Direction A — Retype the selected text from its first word to its last.

Selected text —
---

As one of the best pool runners-up, they will have to travel away from Barnet for the knockout round in April and much may happen between now and then. For the moment, they and England will wait to assess Owen Farrell’s condition; the fly-half had been on the pitch as a replacement for only six minutes when he was led off it, clutching a towel to a cut streaming blood on his head.
There were no immediate concerns from the club management and, at that stage, Saracens were stretching away from their outclassed Irish visitors. Even the fight had left the Irish; in the first half there was some pushing and shoving when Nathan White, the Connacht prop, stamped on Brad Barritt and left for the sin bin, and an even more enthusiastic brawl involving both forwards and backs after Saracens scored their third try. Both captains were lectured.
For the first half-hour it was a competitive match; in the last half-hour it was a rout, Saracens scoring seven of their 11 tries in that period. Had Charlie Hodgson not left his kicking boots at home – he missed seven conversions and a penalty – the embarrassment for Connacht would have been even greater.
Mark McCall, the Saracens director of rugby, reckoned before the game that 17 points would be sufficient to see his side through, ahead of Northampton. “This performance has been coming for a long time now,” he said though he acknowledged that the two pool defeats by Toulouse acted as a reality check. “We want to be a top European side, we’re not at the moment,” he said. “The more experience we have against a side like Toulouse will allow us to crack on. I think we’re a top eight European side, we want to be in the top three.
“But with a six-day turnaround since Toulouse [where Saracens lost 21-11 in a match they had reasonable expectations of winning], to get that kind of response was very pleasing. We had a formidable back three today and Alex Goode was outstanding.”

---

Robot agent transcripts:

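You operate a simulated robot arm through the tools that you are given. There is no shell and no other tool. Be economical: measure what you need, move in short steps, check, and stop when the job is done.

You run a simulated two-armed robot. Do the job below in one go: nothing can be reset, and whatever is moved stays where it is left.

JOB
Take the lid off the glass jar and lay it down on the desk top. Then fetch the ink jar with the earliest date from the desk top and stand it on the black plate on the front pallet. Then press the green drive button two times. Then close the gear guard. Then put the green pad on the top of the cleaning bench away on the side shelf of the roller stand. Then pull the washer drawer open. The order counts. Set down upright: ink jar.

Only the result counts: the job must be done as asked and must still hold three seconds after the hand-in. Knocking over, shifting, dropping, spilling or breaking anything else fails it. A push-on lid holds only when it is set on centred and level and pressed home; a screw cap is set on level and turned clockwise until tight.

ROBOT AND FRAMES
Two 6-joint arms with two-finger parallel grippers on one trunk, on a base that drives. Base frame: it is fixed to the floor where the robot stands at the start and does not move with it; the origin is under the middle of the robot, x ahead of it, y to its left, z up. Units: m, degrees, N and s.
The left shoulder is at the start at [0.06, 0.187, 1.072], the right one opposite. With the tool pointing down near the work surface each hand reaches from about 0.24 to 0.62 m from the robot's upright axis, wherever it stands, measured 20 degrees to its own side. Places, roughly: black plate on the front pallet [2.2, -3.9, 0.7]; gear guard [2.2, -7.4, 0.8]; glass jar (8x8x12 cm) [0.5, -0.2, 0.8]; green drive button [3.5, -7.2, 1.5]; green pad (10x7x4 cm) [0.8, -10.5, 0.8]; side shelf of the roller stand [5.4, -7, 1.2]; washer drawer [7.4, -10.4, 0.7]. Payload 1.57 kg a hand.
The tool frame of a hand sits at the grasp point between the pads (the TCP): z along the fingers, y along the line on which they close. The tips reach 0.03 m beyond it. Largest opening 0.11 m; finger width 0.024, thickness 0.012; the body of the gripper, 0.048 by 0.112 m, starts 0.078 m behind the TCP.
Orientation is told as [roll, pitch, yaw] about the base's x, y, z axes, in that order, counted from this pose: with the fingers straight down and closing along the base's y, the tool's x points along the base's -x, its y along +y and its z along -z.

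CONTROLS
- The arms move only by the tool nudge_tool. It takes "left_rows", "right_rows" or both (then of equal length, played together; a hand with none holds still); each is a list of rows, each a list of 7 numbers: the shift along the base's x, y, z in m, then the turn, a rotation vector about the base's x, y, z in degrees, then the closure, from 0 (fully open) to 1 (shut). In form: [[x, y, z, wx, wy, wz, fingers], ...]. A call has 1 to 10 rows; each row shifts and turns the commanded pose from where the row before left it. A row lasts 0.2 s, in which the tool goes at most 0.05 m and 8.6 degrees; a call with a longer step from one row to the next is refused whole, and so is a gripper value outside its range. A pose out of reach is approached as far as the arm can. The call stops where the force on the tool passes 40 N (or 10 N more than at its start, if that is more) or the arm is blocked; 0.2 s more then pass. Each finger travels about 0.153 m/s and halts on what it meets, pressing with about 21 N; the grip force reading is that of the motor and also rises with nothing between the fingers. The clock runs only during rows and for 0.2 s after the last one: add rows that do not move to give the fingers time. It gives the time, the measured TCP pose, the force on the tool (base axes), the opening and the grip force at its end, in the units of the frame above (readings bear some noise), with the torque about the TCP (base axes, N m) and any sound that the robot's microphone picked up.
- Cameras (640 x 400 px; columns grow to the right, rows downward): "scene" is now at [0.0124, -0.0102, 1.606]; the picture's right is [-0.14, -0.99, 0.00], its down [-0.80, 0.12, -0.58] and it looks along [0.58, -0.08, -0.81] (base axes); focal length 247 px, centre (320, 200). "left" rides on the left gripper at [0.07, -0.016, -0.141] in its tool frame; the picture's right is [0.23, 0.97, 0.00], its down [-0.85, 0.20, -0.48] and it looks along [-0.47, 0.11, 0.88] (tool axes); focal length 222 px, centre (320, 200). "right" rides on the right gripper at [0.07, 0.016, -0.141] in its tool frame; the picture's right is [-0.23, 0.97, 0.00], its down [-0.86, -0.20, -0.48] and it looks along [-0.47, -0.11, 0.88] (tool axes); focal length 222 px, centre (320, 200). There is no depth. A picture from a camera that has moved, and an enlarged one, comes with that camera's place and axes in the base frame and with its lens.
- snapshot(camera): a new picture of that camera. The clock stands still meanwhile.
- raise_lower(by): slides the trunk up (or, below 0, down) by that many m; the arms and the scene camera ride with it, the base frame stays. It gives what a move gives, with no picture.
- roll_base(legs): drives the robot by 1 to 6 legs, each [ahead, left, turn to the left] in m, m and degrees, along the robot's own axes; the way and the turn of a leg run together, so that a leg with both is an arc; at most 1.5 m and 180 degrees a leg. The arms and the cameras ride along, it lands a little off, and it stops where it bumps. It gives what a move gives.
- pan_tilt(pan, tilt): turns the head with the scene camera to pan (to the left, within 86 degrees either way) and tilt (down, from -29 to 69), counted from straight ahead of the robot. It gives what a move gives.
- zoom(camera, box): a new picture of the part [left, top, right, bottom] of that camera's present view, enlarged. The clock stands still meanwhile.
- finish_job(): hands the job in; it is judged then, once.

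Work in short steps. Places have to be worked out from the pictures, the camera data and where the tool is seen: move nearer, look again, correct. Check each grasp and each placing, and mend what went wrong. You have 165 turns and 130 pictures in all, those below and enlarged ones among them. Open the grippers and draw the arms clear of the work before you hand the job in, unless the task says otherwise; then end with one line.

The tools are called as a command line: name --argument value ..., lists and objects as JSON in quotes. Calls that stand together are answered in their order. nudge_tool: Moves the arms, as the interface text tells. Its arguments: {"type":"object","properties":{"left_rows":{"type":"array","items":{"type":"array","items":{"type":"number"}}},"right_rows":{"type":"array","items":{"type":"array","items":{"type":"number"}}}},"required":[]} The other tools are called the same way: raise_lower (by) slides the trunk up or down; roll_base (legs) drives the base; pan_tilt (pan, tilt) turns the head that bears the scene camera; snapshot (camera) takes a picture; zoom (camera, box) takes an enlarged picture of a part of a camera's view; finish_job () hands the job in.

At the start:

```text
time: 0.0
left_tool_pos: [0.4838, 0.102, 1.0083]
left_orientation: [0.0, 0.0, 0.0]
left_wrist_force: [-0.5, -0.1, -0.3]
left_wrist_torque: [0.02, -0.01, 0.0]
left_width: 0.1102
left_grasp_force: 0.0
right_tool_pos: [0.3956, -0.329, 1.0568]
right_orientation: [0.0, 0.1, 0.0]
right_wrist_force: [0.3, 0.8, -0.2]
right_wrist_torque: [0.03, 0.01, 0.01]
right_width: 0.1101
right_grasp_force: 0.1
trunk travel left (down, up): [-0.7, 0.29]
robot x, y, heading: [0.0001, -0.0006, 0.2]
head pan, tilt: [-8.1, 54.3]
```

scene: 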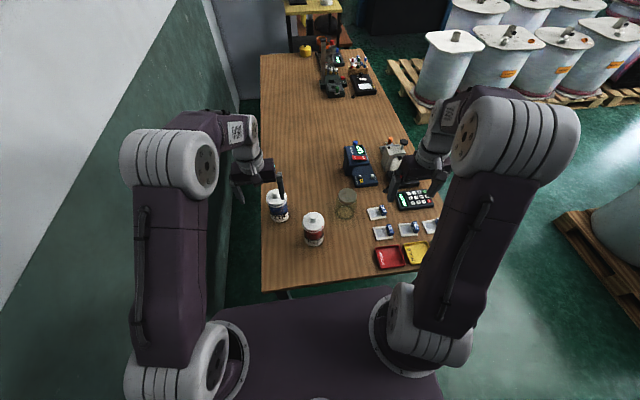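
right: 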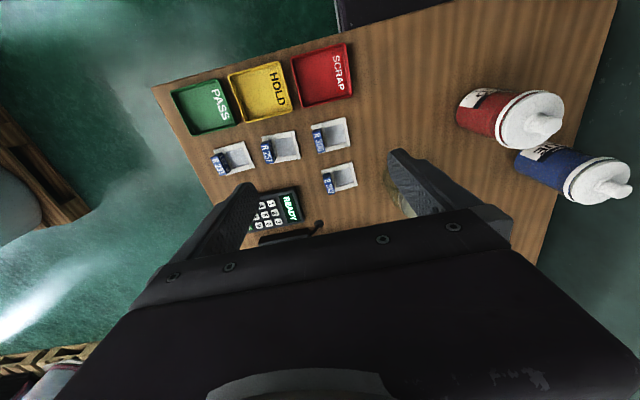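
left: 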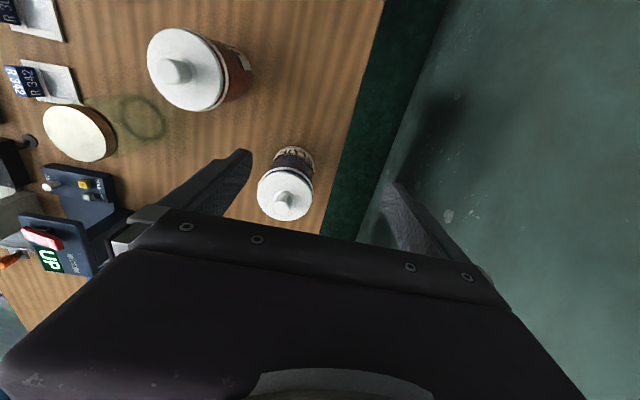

---

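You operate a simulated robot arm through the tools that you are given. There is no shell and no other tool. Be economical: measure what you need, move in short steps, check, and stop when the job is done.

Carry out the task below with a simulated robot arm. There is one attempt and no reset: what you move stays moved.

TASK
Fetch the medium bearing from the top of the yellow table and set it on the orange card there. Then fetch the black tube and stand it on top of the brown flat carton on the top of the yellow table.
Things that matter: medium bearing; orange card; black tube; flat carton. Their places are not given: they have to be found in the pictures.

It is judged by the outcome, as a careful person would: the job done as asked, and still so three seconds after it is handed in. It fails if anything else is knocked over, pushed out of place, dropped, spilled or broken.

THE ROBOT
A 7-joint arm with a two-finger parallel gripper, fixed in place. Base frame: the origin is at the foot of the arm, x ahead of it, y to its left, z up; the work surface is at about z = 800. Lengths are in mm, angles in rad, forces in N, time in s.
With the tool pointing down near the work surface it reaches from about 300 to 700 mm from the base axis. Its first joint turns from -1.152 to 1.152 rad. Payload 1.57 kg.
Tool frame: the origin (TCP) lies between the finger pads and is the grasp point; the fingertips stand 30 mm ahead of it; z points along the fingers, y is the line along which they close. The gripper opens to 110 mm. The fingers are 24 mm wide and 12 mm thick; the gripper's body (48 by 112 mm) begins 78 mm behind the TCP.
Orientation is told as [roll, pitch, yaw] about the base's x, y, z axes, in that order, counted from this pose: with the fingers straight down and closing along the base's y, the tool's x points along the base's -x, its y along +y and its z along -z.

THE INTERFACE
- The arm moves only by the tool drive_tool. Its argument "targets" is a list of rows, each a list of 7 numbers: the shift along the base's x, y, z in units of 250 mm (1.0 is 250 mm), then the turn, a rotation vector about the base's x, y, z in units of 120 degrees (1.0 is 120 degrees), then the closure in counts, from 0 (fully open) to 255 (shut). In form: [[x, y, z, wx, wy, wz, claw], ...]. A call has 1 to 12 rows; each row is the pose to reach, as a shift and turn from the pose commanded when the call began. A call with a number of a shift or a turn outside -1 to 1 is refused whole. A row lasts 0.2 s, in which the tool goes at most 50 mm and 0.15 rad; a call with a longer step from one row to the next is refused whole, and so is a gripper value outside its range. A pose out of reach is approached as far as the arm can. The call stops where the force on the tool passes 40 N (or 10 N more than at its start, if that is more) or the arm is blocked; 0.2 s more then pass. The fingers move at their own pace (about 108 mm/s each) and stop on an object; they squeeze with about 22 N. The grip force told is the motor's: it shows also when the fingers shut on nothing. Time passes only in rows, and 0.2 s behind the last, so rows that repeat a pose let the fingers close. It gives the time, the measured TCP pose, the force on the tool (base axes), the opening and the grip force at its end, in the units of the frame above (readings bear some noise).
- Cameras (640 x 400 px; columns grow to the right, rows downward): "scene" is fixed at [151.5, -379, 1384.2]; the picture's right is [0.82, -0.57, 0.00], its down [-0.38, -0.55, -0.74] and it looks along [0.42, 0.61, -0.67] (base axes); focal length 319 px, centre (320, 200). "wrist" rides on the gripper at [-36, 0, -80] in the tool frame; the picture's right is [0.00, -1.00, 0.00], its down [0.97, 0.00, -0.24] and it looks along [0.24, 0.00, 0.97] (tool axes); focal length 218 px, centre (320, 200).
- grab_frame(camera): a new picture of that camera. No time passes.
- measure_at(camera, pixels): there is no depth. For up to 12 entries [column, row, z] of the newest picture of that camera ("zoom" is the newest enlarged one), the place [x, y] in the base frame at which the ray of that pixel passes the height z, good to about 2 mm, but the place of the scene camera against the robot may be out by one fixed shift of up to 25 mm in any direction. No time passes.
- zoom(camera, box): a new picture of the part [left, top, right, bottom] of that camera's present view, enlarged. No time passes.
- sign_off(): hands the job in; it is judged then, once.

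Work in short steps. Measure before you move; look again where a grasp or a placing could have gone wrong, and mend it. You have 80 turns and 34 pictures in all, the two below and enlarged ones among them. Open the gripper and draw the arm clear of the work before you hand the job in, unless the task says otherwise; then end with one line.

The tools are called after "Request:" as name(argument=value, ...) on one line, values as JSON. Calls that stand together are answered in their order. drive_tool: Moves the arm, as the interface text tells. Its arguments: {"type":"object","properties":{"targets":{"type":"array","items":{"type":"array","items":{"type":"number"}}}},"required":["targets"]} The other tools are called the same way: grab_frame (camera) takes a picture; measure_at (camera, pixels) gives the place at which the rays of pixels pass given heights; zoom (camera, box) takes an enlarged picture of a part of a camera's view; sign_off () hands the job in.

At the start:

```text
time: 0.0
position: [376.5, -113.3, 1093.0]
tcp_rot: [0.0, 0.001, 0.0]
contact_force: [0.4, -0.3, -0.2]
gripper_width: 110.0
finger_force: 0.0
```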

---

Direction B — Retype, exactly and in full, the lines above from the one containing "- snapshot(camera): a" through the one containing "- raise_lower(by): slides".

Complete answer A —
As one of the best pool runners-up, they will have to travel away from Barnet for the knockout round in April and much may happen between now and then. For the moment, they and England will wait to assess Owen Farrell’s condition; the fly-half had been on the pitch as a replacement for only six minutes when he was led off it, clutching a towel to a cut streaming blood on his head.
There were no immediate concerns from the club management and, at that stage, Saracens were stretching away from their outclassed Irish visitors. Even the fight had left the Irish; in the first half there was some pushing and shoving when Nathan White, the Connacht prop, stamped on Brad Barritt and left for the sin bin, and an even more enthusiastic brawl involving both forwards and backs after Saracens scored their third try. Both captains were lectured.
For the first half-hour it was a competitive match; in the last half-hour it was a rout, Saracens scoring seven of their 11 tries in that period. Had Charlie Hodgson not left his kicking boots at home – he missed seven conversions and a penalty – the embarrassment for Connacht would have been even greater.
Mark McCall, the Saracens director of rugby, reckoned before the game that 17 points would be sufficient to see his side through, ahead of Northampton. “This performance has been coming for a long time now,” he said though he acknowledged that the two pool defeats by Toulouse acted as a reality check. “We want to be a top European side, we’re not at the moment,” he said. “The more experience we have against a side like Toulouse will allow us to crack on. I think we’re a top eight European side, we want to be in the top three.
“But with a six-day turnaround since Toulouse [where Saracens lost 21-11 in a match they had reasonable expectations of winning], to get that kind of response was very pleasing. We had a formidable back three today and Alex Goode was outstanding.”

Complete answer B —
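- snapshot(camera): a new picture of that camera. The clock stands still meanwhile.
- raise_lower(by): slides the trunk up (or, below 0, down) by that many m; the arms and the scene camera ride with it, the base frame stays. It gives what a move gives, with no picture.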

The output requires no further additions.